*Instructions for the task*
Search the material below for the string "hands" and list each line that holds it.

___ Data section

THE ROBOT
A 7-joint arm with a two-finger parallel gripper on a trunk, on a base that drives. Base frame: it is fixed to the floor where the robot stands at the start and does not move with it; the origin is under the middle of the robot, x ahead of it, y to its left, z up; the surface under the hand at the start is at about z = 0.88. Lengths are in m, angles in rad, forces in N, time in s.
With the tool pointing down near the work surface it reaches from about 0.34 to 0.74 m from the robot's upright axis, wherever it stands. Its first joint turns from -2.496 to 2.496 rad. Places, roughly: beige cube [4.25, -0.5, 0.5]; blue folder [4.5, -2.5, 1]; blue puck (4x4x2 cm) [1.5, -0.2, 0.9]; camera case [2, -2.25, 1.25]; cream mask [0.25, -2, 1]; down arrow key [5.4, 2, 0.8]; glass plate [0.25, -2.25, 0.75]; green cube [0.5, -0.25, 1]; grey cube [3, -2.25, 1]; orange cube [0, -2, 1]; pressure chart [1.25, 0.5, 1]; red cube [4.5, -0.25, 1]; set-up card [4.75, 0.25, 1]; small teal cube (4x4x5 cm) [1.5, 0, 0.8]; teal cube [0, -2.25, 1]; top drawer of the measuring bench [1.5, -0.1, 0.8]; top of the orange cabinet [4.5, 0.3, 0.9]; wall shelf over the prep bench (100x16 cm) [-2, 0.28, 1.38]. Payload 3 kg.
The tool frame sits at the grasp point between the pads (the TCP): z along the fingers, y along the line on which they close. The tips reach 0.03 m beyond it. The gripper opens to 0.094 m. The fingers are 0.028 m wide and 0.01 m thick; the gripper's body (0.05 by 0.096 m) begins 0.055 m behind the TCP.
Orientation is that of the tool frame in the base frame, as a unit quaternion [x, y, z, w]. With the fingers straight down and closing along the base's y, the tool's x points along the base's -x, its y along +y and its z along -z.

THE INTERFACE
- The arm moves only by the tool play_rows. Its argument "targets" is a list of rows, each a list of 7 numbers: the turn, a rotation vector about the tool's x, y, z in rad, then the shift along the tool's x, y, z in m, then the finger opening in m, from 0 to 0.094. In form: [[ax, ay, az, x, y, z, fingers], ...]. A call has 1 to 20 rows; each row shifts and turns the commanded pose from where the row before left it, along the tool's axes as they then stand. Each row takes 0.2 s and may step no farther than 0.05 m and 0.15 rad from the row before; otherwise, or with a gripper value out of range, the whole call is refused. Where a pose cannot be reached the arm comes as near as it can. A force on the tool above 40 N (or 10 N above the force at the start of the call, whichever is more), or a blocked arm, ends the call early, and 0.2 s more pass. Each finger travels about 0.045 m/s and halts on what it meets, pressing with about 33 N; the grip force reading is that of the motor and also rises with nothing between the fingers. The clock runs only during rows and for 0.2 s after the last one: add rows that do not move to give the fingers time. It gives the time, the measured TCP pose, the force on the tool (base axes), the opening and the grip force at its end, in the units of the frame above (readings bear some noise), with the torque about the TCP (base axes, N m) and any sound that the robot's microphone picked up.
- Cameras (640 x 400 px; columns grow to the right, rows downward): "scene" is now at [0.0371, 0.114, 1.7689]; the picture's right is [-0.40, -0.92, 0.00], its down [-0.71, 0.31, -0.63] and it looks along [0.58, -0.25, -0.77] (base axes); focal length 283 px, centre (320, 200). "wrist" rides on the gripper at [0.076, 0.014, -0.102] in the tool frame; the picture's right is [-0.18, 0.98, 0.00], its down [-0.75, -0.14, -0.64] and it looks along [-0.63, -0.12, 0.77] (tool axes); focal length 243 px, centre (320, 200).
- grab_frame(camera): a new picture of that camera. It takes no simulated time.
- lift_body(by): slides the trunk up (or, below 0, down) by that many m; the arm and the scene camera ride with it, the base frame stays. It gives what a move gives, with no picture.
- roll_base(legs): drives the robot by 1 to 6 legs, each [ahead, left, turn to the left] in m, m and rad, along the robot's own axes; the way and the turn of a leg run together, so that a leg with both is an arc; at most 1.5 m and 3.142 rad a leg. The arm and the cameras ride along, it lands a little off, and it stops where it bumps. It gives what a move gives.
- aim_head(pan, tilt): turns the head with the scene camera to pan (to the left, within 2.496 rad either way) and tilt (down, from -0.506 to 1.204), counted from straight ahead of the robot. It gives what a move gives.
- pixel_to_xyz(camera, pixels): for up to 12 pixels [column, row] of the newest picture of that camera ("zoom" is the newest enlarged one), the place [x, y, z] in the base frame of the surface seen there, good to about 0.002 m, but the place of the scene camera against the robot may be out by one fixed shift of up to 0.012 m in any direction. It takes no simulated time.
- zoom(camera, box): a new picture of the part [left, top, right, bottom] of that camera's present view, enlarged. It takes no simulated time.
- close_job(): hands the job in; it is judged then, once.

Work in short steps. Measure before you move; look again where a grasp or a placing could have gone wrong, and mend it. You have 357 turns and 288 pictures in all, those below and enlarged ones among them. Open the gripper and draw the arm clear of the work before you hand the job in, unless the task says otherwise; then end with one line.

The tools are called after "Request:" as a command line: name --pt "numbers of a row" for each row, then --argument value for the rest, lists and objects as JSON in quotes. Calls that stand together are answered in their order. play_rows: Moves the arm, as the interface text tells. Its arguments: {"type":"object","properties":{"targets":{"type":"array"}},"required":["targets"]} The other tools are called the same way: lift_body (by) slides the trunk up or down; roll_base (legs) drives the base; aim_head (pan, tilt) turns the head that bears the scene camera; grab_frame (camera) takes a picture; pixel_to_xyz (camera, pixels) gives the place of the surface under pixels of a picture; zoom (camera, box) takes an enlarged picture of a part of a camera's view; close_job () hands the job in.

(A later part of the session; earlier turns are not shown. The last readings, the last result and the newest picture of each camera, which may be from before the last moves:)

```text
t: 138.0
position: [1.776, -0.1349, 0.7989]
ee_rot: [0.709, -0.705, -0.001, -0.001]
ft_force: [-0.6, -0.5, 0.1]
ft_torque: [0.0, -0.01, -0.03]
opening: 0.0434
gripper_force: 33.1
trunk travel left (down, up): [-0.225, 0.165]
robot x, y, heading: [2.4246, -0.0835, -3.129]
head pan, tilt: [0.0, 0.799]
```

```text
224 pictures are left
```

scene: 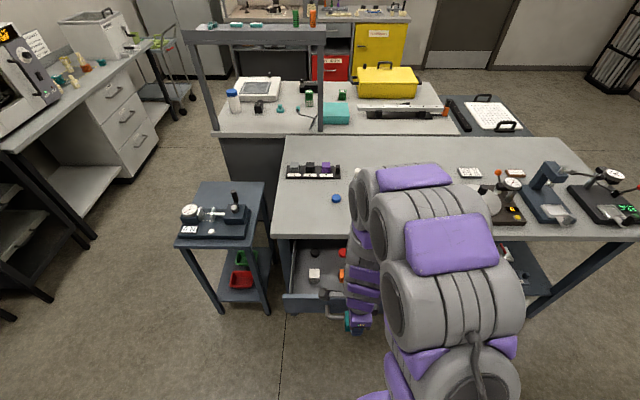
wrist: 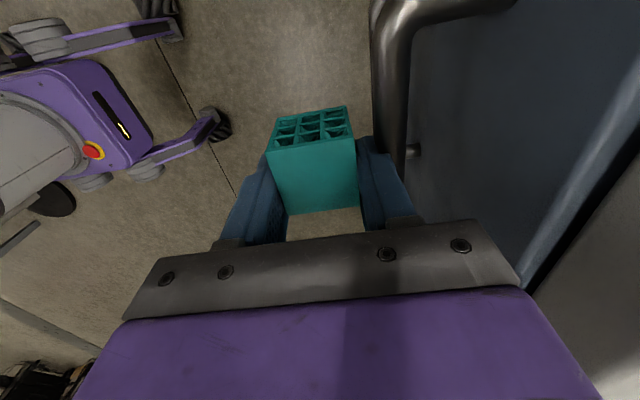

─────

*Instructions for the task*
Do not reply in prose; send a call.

______

*Response below*
- close_job(): hands the job in; it is judged then, once.
The tools are called after "Request:" as a command line: name --pt "numbers of a row" for each row, then --argument value for the rest, lists and objects as JSON in quotes. Calls that stand together are answered in their order. play_rows: Moves the arm, as the interface text tells. Its arguments: {"type":"object","properties":{"targets":{"type":"array"}},"required":["targets"]} The other tools are called the same way: lift_body (by) slides the trunk up or down; roll_base (legs) drives the base; aim_head (pan, tilt) turns the head that bears the scene camera; grab_frame (camera) takes a picture; pixel_to_xyz (camera, pixels) gives the place of the surface under pixels of a picture; zoom (camera, box) takes an enlarged picture of a part of a camera's view; close_job () hands the job in.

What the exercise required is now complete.